Dispensers cost $9,200, with an additional $190 monthly fee for content and software.
Dispensers cost $9,200, with an additional $190 monthly fee for content and software. Courtesy Short Edition

In Grenoble, France, the short story addict doesn’t have to go far to get their fix. Across the seven square miles of the central city, 14 orange-and-black machines are dotted like Easter eggs in train stations, municipal buildings, and even the local museum. At the push of a button, each one will unspool a little piece of literature, printed on a long strip of paper, like a grocery store receipt. You can select for length—one, three, or five minutes—but precisely what you’ll be served up is in the hands of the gods. These are story dispensers, built by Grenoble-based publishing company Short Edition.

When the company began producing the machines in 2015, they were hardly set on global domination. But today, they are found around the world, with some 30 dispensers across the United States alone. (A map of the machines can be seen here.) In restaurants and hotels, libraries and government buildings, loiterers and literati alike can help themselves to these free stories, pulled from a digital bank of more than 100,000 original submissions.

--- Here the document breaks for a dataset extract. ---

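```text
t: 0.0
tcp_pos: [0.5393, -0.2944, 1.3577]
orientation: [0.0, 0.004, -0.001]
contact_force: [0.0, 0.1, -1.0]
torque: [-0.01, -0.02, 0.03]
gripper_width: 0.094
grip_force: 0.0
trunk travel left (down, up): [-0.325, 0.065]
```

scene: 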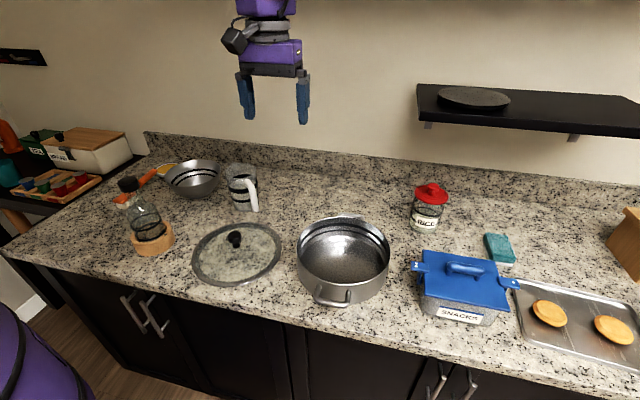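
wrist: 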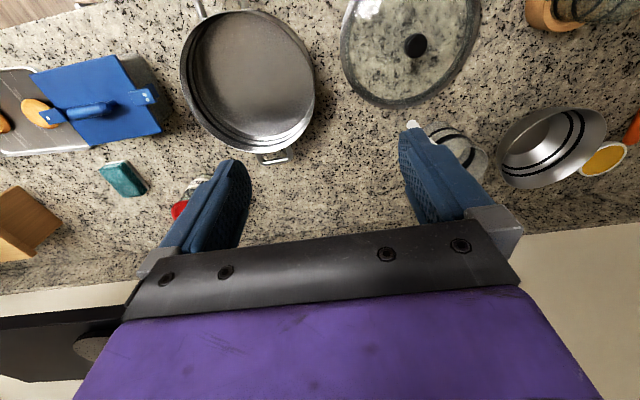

The stories come from writing contests, with each entry carefully evaluated by Short Edition’s judges. At some point, they hope to translate them, and to “have some Asian authors read in Europe or America, American authors read in Africa or South America, etc.,” Loïc Giraut, an international business developer for the company, told LitHub. “We want to create a platform for independent artists, like the Sundance Institute,” Kristan Leroy, export director at Short Edition, said in an interview with the New York Times. “The idea is to make people happy. There is too much doom and gloom today.”